Mild/Moderate Disabilities

  • Review and renew formal assessments, if necessary
    • Cognitive (WJ-IV COG, WAIS-IV)
      • Most colleges and universities won’t accept other cognitive assessments
    • Academic (WJ-IV ACH, K-TEA 3, etc.)
      • Following testing guidelines. K-TEA 3 requires a masters degree to administer and interpret
    • Adaptive (Vineland, BASC)
      • Vineland is considered much more valid than the small adaptive measures on BASC
  • AIR or ARC Self-Determination Scale
    • ARC is more comprehensive but AIR is far easier to score. Both require a good deal of familiarity to interpret for the purpose of creating transition plans.
  • Future Planning Inventory
    • Free to use and comes with teacher, parent, and student forms.
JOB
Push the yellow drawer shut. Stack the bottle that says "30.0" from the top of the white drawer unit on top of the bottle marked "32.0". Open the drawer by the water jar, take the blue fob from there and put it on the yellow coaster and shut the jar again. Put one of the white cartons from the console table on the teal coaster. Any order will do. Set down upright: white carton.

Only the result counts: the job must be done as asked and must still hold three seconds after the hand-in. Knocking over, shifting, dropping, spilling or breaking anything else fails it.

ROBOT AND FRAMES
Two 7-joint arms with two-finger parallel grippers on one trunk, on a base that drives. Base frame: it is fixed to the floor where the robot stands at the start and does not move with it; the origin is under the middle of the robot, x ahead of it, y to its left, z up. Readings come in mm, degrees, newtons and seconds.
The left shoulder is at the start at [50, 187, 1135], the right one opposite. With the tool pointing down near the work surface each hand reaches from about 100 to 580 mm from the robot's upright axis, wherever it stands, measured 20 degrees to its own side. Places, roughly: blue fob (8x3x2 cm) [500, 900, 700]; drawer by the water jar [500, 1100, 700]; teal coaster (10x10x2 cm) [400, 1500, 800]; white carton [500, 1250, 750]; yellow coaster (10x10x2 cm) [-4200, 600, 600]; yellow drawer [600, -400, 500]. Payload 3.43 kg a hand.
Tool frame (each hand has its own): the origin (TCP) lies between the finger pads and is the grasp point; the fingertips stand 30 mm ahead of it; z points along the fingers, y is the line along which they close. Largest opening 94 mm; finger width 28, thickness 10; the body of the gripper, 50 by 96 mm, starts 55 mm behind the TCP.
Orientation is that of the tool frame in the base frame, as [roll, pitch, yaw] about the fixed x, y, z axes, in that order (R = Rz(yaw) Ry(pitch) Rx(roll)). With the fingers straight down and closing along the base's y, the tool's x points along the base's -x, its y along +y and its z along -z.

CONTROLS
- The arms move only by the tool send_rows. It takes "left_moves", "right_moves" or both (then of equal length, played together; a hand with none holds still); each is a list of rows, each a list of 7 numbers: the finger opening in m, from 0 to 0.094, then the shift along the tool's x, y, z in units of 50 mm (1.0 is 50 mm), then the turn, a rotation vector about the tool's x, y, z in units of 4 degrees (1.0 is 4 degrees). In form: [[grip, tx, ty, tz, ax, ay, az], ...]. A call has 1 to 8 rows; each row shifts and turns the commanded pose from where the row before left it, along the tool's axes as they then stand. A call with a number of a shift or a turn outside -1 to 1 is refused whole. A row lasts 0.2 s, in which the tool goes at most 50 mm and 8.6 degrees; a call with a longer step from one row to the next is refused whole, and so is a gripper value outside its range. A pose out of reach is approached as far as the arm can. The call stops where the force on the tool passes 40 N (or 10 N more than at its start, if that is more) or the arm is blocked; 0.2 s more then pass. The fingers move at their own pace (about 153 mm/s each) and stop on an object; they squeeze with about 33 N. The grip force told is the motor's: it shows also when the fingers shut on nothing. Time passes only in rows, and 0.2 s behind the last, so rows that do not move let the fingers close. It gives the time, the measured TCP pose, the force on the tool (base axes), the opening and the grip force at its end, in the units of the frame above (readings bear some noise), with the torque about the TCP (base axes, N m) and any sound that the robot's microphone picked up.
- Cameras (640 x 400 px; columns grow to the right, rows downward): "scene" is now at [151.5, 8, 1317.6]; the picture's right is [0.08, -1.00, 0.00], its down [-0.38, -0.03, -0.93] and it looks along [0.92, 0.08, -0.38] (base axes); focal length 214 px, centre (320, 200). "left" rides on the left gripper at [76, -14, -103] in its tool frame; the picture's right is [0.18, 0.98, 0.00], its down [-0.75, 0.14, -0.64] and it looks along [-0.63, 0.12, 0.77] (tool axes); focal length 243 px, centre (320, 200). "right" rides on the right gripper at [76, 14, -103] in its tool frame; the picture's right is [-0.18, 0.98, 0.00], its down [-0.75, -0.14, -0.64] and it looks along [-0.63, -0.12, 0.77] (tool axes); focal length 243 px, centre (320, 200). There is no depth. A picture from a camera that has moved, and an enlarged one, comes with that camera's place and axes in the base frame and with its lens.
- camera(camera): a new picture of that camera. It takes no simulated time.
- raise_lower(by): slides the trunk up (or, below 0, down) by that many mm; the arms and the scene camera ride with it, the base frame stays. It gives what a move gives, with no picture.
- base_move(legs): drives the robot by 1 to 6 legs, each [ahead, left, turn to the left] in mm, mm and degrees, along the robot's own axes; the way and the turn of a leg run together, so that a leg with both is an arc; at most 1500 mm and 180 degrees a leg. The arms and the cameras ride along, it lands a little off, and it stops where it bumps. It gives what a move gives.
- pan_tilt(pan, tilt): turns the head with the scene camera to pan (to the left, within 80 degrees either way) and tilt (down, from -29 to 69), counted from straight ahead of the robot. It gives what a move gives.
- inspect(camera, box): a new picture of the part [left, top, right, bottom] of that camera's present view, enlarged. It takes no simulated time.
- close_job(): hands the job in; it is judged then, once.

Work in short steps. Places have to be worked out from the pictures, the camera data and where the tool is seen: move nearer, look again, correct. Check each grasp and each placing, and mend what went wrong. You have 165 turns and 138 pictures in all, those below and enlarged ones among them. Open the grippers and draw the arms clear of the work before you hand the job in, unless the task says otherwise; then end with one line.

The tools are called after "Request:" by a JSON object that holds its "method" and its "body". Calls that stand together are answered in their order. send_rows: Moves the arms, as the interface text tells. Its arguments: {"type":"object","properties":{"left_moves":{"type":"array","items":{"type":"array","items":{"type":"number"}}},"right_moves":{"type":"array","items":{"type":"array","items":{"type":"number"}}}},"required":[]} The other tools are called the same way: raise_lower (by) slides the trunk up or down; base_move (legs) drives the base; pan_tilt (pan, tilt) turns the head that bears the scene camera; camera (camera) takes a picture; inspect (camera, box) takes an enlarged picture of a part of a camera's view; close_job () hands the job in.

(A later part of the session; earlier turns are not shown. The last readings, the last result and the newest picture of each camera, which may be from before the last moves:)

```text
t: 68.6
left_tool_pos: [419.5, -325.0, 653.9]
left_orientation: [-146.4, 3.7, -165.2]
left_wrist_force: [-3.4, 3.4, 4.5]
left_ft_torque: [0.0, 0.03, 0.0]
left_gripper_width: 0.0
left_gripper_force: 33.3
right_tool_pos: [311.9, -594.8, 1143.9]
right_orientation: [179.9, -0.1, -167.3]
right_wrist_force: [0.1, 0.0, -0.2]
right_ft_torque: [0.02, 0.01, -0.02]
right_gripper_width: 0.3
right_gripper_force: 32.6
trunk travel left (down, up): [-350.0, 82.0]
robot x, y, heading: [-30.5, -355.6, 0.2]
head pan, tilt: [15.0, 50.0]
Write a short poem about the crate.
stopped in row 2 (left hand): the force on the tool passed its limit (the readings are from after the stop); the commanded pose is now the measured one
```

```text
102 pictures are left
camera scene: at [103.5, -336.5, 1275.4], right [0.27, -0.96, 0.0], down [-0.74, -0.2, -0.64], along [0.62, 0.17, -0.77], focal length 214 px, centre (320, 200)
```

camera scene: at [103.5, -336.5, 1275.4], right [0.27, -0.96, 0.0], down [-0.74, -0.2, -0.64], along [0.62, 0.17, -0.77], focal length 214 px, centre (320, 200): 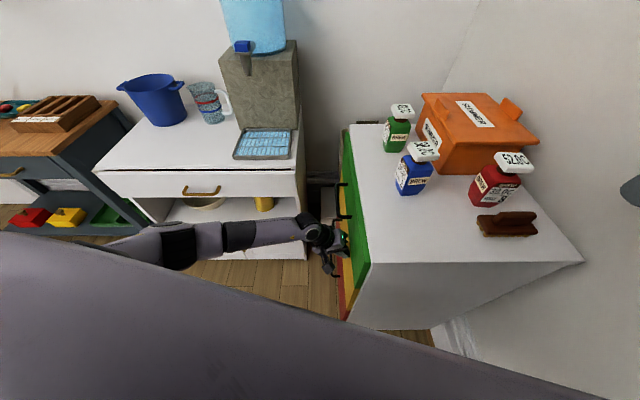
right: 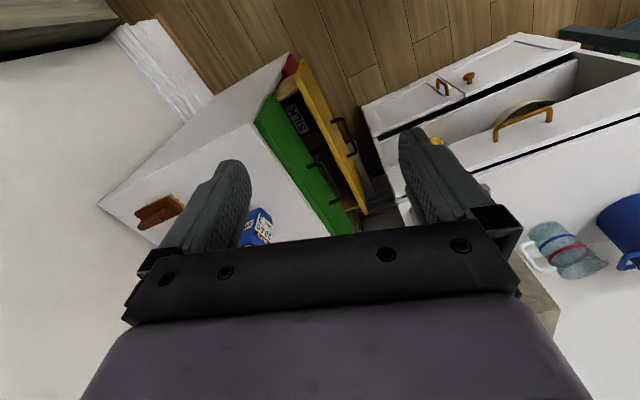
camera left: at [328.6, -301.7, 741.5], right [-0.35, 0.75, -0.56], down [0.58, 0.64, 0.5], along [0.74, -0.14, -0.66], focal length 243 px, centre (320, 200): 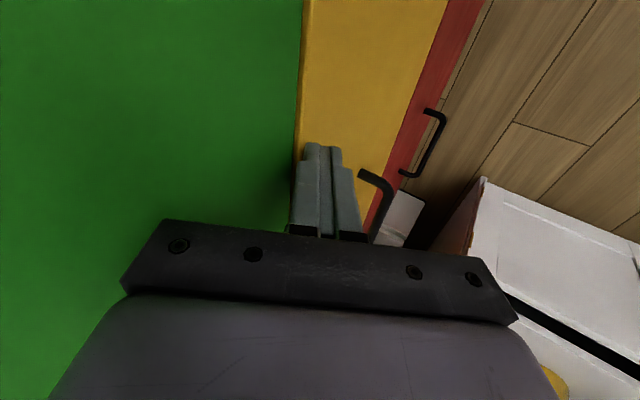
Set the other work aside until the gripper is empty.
Great first step and reevaluation/triennial evaluation tool.
  • Personal Preference Indicator
    • Great for students with moderate support needs. A bit out dated but easy to create your own version for personal or district use. I suggest making teacher/parent and student forms. This is also a great way to design instruction.
  • ME! Scale
    • Great for bellringer and first week of school activities.
  • Transition Planning Inventory, 3rd Edition (TPI-3)
    • Robust assessment that looks at several domains. While a great tool, it does cost money for the kit and protocols, meaning a lot of school districts are hesitant to use it. For that reason, I would only use it for students with moderate support needs where transition readiness is a high priority for parents.
  • Transition to Work Inventory (TWI)
    • Same as the above, but the focus is more on employment readiness than other domains.
  • Child and Adolescent Trauma Screen (CATS)
    • Trauma screening is important, since kids with developmental disabilities are far more likely to experience trauma than their peers. This screener helps you know if trauma may be a factor as you plan for the future, and if there are steps that need to be part of the transition planning and service process.
  • All assessments should include parent and student (if available and applicable) forms. Parents are equal members of the IEP team; therefore, they should not be left out of the assessment process.

Emotional/Behavioral Disability

  • All of the same recommendations for Mild/Moderate still apply.
  • Update observations and Positive Behavior Intervention and Support Plan
    • Be sure to include sections on home and community support.
  • Behavior Assessment System for Children, 3rd Edition (BASC-3)
    • Include two teachers, parent, and student (self) forms
  • Rating scales for specific conditions
    • anxiety, depression, etc. BASC is a great general scale, but we want to look at other things (especially anxiety and depression) a bit more closely
    • Since comorbidity can be in play, send rating scales if the student also has ADHD or autism.
  • Parent and student rating scales are essential.

Autism Spectrum Disorder

  • Same recommendations as Mild/Moderate and Emotional/Behavioral Disability
  • Self-Determination, Communication, and Disability Awareness are all essential (versus optional) assessments.
  • Observations in class and other environments
    • Teacher and parent interviews are not enough. They need guided questions on very specific areas. Please use actual assessments or structured interviews instead of asking your own questions.
  • Toronto Alexithymia Scale
    • Can be found for free online. While Alexithymia is not inherent in autism (it is also a common sign in trauma victims), it can be helpful in knowing what additional services may be needed.

Severe/Profound Disabilities

  • Same recommendations as the above categories.
  • Brigance Transition Skills Inventory , 2nd Edition (TSI-2)
    • Covers four domains: academic skills, post-secondary opportunities, independent living, and community participation. You can combine this with Transition Skills Activities (TSA-2) to help create instructional activities that align with goals and present levels. The downside is that these tools are not free and that a district would need to invest in such a program.
  • Transition Assessment and Goal Generator (TAGG)
    • Comes through the respected Zarrow Center out of the University of Oklahoma. There are versions for middle school, high school, and for those who are not looking at college or university enrollment. This tool can also be used for mild/moderate disabilities. The tool kit and protocols are all online but do require purchase. The assessment tool helps you create goals, present levels, and progress monitoring.
  • AAC Assessment
    • Critical for those who are non-verbal or with very little verbal communication.
    • WATI and UKAT are the two most used and trusted assessments, though many professionals tend to just use the SETT framework.
    • Encourage your AAC professionals to use a trusted assessment such as WATI or UKAT, especially if there is the possibility the student could change school districts.
  • Update OT and PT testing (if applicable)
  • Community observation and experience reports
    • It may not be possible to observe in the community. However, community experience reports can be helpful. There is no specific example, though you may be able to find good ones through internet search.
  • Consider having religious and community leaders fill out forms.
    • This is especially helpful if the student comes from a highly religious home or a small rural town.
    • Do not shy away from community and religious leaders. Their insight and impact can be valuable. And no, it does not violate separation of church and state. You are taking into account the complete student; interests, preferences, and values.